*Data*.

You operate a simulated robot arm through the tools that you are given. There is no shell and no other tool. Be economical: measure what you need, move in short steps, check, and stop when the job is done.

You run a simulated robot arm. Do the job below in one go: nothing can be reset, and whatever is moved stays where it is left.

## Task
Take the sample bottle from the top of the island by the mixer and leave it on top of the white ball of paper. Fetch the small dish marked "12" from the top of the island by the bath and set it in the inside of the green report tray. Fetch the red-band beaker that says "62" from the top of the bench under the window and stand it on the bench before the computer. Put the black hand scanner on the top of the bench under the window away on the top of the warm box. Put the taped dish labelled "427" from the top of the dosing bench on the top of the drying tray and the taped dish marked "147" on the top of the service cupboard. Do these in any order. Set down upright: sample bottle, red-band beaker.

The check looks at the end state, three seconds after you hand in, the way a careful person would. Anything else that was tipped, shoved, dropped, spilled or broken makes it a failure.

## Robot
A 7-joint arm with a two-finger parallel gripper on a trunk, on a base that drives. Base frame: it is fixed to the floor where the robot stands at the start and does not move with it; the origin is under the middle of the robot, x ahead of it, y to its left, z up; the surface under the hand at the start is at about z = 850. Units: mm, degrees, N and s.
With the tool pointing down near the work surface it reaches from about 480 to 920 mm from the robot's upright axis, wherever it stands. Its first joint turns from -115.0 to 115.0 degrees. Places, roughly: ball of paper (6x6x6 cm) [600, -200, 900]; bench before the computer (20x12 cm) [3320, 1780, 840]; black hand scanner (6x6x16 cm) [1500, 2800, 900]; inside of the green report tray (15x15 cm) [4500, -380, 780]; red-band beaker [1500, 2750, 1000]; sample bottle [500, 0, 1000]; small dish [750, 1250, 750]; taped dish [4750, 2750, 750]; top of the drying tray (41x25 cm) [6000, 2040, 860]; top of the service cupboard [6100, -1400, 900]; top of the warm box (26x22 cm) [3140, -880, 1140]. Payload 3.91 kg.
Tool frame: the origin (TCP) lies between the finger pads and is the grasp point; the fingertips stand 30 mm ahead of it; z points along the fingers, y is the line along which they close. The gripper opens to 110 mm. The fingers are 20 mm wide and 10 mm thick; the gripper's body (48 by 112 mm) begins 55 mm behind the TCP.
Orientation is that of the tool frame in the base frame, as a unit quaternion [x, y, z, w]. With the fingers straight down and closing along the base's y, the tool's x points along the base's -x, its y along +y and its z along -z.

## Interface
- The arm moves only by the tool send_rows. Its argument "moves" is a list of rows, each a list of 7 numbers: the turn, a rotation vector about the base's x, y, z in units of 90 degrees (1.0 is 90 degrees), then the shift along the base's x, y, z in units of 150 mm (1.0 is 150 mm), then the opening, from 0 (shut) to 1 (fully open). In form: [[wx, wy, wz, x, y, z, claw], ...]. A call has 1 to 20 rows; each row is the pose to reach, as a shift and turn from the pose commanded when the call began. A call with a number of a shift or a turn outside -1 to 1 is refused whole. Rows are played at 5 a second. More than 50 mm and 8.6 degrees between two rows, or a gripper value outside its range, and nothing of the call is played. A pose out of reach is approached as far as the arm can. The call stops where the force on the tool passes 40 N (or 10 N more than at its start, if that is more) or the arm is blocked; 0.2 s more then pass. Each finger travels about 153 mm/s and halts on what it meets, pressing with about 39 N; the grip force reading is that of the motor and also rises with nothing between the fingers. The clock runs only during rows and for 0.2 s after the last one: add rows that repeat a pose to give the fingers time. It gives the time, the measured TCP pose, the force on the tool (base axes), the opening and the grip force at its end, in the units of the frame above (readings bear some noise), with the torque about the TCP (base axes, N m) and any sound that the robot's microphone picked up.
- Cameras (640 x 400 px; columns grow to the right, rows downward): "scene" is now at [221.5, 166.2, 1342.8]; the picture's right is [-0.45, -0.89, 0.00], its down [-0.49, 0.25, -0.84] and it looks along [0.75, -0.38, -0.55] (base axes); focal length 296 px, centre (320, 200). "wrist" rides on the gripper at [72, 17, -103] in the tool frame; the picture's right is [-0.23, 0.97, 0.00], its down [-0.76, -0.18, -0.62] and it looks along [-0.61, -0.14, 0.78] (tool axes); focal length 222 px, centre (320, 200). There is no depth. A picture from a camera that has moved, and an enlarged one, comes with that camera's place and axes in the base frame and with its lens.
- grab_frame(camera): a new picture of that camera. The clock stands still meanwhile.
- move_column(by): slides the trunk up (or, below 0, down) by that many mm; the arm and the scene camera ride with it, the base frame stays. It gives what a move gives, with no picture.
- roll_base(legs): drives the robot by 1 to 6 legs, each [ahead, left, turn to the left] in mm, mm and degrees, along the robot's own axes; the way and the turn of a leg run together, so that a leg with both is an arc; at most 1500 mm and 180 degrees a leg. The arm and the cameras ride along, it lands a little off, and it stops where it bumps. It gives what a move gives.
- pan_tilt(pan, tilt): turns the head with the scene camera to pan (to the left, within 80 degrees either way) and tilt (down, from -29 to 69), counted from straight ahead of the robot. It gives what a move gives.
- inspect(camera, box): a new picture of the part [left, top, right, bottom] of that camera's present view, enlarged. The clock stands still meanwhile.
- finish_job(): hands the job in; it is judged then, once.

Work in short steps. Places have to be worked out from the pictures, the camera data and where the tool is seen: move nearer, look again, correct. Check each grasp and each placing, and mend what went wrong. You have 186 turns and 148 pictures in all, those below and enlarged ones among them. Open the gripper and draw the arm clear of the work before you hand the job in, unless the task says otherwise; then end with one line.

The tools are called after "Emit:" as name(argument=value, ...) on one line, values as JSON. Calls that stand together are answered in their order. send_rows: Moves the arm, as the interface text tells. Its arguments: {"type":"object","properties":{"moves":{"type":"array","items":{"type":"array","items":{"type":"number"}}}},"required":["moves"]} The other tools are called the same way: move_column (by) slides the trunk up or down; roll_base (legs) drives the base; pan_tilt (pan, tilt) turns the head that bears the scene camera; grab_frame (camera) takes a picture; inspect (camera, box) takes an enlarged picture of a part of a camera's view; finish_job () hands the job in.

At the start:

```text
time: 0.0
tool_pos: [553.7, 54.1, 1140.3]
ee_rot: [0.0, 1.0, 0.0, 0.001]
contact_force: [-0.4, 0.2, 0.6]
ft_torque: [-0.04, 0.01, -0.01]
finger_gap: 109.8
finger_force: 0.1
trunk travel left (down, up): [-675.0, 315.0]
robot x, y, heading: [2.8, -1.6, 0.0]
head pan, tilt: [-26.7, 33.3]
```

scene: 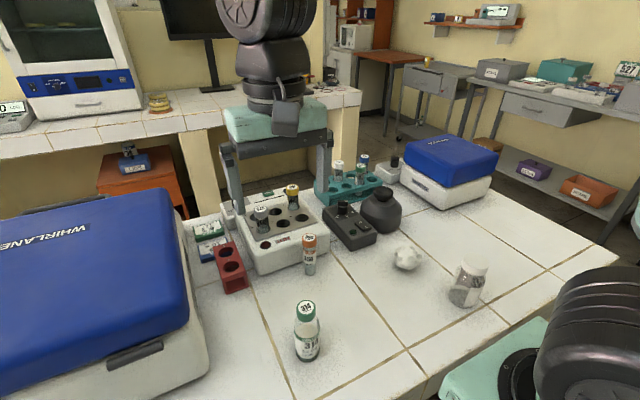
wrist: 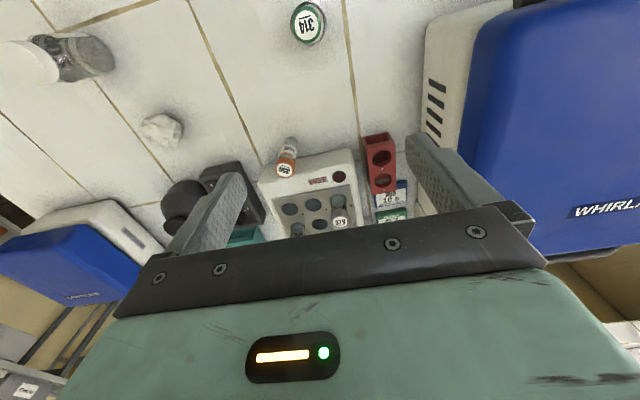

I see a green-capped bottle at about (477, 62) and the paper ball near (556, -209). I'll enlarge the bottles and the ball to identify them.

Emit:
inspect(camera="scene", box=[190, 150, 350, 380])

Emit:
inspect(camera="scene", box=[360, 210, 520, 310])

*To do*. Reproduce all of the material exactly, apart from the pictures.

*Solution for this exercise*.
You operate a simulated robot arm through the tools that you are given. There is no shell and no other tool. Be economical: measure what you need, move in short steps, check, and stop when the job is done.

You run a simulated robot arm. Do the job below in one go: nothing can be reset, and whatever is moved stays where it is left.

## Task
Take the sample bottle from the top of the island by the mixer and leave it on top of the white ball of paper. Fetch the small dish marked "12" from the top of the island by the bath and set it in the inside of the green report tray. Fetch the red-band beaker that says "62" from the top of the bench under the window and stand it on the bench before the computer. Put the black hand scanner on the top of the bench under the window away on the top of the warm box. Put the taped dish labelled "427" from the top of the dosing bench on the top of the drying tray and the taped dish marked "147" on the top of the service cupboard. Do these in any order. Set down upright: sample bottle, red-band beaker.

The check looks at the end state, three seconds after you hand in, the way a careful person would. Anything else that was tipped, shoved, dropped, spilled or broken makes it a failure.

## Robot
A 7-joint arm with a two-finger parallel gripper on a trunk, on a base that drives. Base frame: it is fixed to the floor where the robot stands at the start and does not move with it; the origin is under the middle of the robot, x ahead of it, y to its left, z up; the surface under the hand at the start is at about z = 850. Units: mm, degrees, N and s.
With the tool pointing down near the work surface it reaches from about 480 to 920 mm from the robot's upright axis, wherever it stands. Its first joint turns from -115.0 to 115.0 degrees. Places, roughly: ball of paper (6x6x6 cm) [600, -200, 900]; bench before the computer (20x12 cm) [3320, 1780, 840]; black hand scanner (6x6x16 cm) [1500, 2800, 900]; inside of the green report tray (15x15 cm) [4500, -380, 780]; red-band beaker [1500, 2750, 1000]; sample bottle [500, 0, 1000]; small dish [750, 1250, 750]; taped dish [4750, 2750, 750]; top of the drying tray (41x25 cm) [6000, 2040, 860]; top of the service cupboard [6100, -1400, 900]; top of the warm box (26x22 cm) [3140, -880, 1140]. Payload 3.91 kg.
Tool frame: the origin (TCP) lies between the finger pads and is the grasp point; the fingertips stand 30 mm ahead of it; z points along the fingers, y is the line along which they close. The gripper opens to 110 mm. The fingers are 20 mm wide and 10 mm thick; the gripper's body (48 by 112 mm) begins 55 mm behind the TCP.
Orientation is that of the tool frame in the base frame, as a unit quaternion [x, y, z, w]. With the fingers straight down and closing along the base's y, the tool's x points along the base's -x, its y along +y and its z along -z.

## Interface
- The arm moves only by the tool send_rows. Its argument "moves" is a list of rows, each a list of 7 numbers: the turn, a rotation vector about the base's x, y, z in units of 90 degrees (1.0 is 90 degrees), then the shift along the base's x, y, z in units of 150 mm (1.0 is 150 mm), then the opening, from 0 (shut) to 1 (fully open). In form: [[wx, wy, wz, x, y, z, claw], ...]. A call has 1 to 20 rows; each row is the pose to reach, as a shift and turn from the pose commanded when the call began. A call with a number of a shift or a turn outside -1 to 1 is refused whole. Rows are played at 5 a second. More than 50 mm and 8.6 degrees between two rows, or a gripper value outside its range, and nothing of the call is played. A pose out of reach is approached as far as the arm can. The call stops where the force on the tool passes 40 N (or 10 N more than at its start, if that is more) or the arm is blocked; 0.2 s more then pass. Each finger travels about 153 mm/s and halts on what it meets, pressing with about 39 N; the grip force reading is that of the motor and also rises with nothing between the fingers. The clock runs only during rows and for 0.2 s after the last one: add rows that repeat a pose to give the fingers time. It gives the time, the measured TCP pose, the force on the tool (base axes), the opening and the grip force at its end, in the units of the frame above (readings bear some noise), with the torque about the TCP (base axes, N m) and any sound that the robot's microphone picked up.
- Cameras (640 x 400 px; columns grow to the right, rows downward): "scene" is now at [221.5, 166.2, 1342.8]; the picture's right is [-0.45, -0.89, 0.00], its down [-0.49, 0.25, -0.84] and it looks along [0.75, -0.38, -0.55] (base axes); focal length 296 px, centre (320, 200). "wrist" rides on the gripper at [72, 17, -103] in the tool frame; the picture's right is [-0.23, 0.97, 0.00], its down [-0.76, -0.18, -0.62] and it looks along [-0.61, -0.14, 0.78] (tool axes); focal length 222 px, centre (320, 200). There is no depth. A picture from a camera that has moved, and an enlarged one, comes with that camera's place and axes in the base frame and with its lens.
- grab_frame(camera): a new picture of that camera. The clock stands still meanwhile.
- move_column(by): slides the trunk up (or, below 0, down) by that many mm; the arm and the scene camera ride with it, the base frame stays. It gives what a move gives, with no picture.
- roll_base(legs): drives the robot by 1 to 6 legs, each [ahead, left, turn to the left] in mm, mm and degrees, along the robot's own axes; the way and the turn of a leg run together, so that a leg with both is an arc; at most 1500 mm and 180 degrees a leg. The arm and the cameras ride along, it lands a little off, and it stops where it bumps. It gives what a move gives.
- pan_tilt(pan, tilt): turns the head with the scene camera to pan (to the left, within 80 degrees either way) and tilt (down, from -29 to 69), counted from straight ahead of the robot. It gives what a move gives.
- inspect(camera, box): a new picture of the part [left, top, right, bottom] of that camera's present view, enlarged. The clock stands still meanwhile.
- finish_job(): hands the job in; it is judged then, once.

Work in short steps. Places have to be worked out from the pictures, the camera data and where the tool is seen: move nearer, look again, correct. Check each grasp and each placing, and mend what went wrong. You have 186 turns and 148 pictures in all, those below and enlarged ones among them. Open the gripper and draw the arm clear of the work before you hand the job in, unless the task says otherwise; then end with one line.

The tools are called after "Emit:" as name(argument=value, ...) on one line, values as JSON. Calls that stand together are answered in their order. send_rows: Moves the arm, as the interface text tells. Its arguments: {"type":"object","properties":{"moves":{"type":"array","items":{"type":"array","items":{"type":"number"}}}},"required":["moves"]} The other tools are called the same way: move_column (by) slides the trunk up or down; roll_base (legs) drives the base; pan_tilt (pan, tilt) turns the head that bears the scene camera; grab_frame (camera) takes a picture; inspect (camera, box) takes an enlarged picture of a part of a camera's view; finish_job () hands the job in.

At the start:

```text
time: 0.0
tool_pos: [553.7, 54.1, 1140.3]
ee_rot: [0.0, 1.0, 0.0, 0.001]
contact_force: [-0.4, 0.2, 0.6]
ft_torque: [-0.04, 0.01, -0.01]
finger_gap: 109.8
finger_force: 0.1
trunk travel left (down, up): [-675.0, 315.0]
robot x, y, heading: [2.8, -1.6, 0.0]
head pan, tilt: [-26.7, 33.3]
```

scene: 
wrist: 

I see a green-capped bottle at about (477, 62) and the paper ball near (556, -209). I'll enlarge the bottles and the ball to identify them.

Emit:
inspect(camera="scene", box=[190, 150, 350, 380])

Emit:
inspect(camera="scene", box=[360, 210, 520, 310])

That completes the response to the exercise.